With limited testing available, Dr. Moeti said, many communities in Africa were “flying blind,” with asymptomatic people passing on the virus without being aware that they have it.
In a bid to curb transmission, she announced a community-based initiative to enhance coronavirus testing in eight countries: Burundi, Ivory Coast, Republic of Congo, Democratic Republic of Congo, Guinea-Bissau, Mozambique, Senegal and Zambia. The initiative includes wider use of antigen detection, a relatively inexpensive type of test that yields results in around 15 minutes, and a “ring-based” strategy of voluntary testing for anyone living within 100 meters of a positive case.

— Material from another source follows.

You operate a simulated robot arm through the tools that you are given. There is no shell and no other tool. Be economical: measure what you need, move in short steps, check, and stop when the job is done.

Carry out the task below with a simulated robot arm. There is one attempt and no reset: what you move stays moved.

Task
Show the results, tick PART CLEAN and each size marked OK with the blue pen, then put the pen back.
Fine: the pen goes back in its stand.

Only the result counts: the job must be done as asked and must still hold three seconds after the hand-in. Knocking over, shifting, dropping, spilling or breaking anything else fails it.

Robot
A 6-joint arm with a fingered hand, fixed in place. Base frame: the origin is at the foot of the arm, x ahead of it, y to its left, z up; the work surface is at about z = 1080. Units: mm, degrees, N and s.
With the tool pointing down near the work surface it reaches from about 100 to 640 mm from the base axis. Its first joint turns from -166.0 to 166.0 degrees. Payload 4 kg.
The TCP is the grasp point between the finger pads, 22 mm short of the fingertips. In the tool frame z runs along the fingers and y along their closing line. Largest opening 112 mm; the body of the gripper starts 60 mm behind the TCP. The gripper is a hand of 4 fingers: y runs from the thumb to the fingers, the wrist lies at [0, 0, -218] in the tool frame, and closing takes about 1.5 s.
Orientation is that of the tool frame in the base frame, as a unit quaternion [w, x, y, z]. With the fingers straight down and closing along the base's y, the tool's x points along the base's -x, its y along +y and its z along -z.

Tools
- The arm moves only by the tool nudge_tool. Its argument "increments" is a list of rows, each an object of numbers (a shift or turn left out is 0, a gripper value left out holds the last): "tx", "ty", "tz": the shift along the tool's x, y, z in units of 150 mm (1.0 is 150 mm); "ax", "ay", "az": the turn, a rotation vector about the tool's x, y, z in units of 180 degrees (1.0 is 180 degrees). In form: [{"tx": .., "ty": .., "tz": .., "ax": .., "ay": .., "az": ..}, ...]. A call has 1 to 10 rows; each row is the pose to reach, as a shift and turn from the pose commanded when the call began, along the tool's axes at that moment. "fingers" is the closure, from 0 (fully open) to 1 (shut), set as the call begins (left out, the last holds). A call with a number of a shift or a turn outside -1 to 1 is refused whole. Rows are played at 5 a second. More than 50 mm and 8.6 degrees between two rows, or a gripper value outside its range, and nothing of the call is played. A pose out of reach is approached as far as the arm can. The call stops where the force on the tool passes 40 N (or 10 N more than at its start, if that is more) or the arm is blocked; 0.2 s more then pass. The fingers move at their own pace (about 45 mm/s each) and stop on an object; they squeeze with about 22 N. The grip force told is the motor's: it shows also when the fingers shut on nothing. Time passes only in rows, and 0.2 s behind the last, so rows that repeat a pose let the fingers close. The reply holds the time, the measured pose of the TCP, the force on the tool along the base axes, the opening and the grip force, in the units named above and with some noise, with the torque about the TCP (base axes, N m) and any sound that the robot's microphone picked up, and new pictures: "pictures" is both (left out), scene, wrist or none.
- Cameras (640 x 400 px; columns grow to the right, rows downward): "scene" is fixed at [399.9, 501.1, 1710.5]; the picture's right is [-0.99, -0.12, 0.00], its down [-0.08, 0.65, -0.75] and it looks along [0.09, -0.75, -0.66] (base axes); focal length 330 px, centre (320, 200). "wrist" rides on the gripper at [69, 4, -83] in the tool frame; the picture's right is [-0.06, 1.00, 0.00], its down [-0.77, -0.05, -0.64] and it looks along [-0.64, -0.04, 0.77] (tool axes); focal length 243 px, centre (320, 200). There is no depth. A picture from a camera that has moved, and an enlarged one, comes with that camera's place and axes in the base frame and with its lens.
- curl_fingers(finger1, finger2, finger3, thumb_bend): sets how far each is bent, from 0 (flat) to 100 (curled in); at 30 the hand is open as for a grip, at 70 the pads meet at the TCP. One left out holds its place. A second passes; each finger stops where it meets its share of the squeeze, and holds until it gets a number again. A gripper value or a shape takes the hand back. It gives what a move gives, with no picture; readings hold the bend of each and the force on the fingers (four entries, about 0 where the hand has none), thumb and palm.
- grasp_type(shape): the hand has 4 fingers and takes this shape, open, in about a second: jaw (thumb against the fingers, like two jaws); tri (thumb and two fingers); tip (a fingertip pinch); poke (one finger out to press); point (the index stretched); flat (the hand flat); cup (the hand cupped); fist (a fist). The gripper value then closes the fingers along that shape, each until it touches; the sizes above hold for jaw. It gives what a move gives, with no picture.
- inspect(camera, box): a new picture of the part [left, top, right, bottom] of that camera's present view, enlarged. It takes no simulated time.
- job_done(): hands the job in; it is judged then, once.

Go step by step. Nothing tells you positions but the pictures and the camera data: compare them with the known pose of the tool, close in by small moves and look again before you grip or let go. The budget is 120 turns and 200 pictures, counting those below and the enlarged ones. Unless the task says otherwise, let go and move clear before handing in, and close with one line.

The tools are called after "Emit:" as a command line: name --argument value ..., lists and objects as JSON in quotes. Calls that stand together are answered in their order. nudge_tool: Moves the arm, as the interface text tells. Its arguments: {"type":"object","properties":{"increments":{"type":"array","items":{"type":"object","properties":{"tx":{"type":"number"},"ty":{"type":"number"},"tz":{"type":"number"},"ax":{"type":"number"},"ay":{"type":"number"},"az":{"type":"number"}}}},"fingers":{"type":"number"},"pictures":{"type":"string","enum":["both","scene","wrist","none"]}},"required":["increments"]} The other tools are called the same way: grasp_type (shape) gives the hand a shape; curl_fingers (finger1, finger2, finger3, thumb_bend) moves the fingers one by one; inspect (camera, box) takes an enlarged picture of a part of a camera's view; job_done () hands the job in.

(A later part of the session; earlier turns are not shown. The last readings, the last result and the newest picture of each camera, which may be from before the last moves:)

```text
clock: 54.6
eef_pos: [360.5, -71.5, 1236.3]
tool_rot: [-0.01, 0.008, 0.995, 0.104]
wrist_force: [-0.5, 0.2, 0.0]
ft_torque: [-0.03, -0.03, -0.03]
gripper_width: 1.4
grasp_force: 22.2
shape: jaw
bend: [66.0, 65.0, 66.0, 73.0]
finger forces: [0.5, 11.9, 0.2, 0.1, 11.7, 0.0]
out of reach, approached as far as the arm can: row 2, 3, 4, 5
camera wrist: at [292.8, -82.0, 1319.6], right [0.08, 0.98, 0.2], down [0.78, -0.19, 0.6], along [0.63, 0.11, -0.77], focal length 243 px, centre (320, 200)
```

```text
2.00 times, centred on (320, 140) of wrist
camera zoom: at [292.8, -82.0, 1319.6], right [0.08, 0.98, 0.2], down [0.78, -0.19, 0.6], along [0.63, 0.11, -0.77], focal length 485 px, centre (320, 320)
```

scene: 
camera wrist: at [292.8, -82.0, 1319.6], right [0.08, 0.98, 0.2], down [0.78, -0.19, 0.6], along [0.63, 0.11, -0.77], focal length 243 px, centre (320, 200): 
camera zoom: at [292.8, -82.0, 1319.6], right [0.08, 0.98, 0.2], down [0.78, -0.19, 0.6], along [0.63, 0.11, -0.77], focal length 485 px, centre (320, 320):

Dr. Moeti said coronavirus cases appeared to be trending “downward or plateauing” in most African countries, though some were still reporting increases, including Angola, Gabon, and Cameroon. In Rwanda, which had enforced one of the continent’s strictest lockdowns, bars resumed normal operations in late September after being closed for 18 months.
Several African countries are also dealing with outbreaks of other infectious diseases, including the deadly Ebola virus. Ivory Coast confirmed its first Ebola case in almost 30 years in August, and the Democratic Republic of Congo has since reported two fatal cases of Ebola, Dr. Moeti said. Guinea had an outbreak early in the year.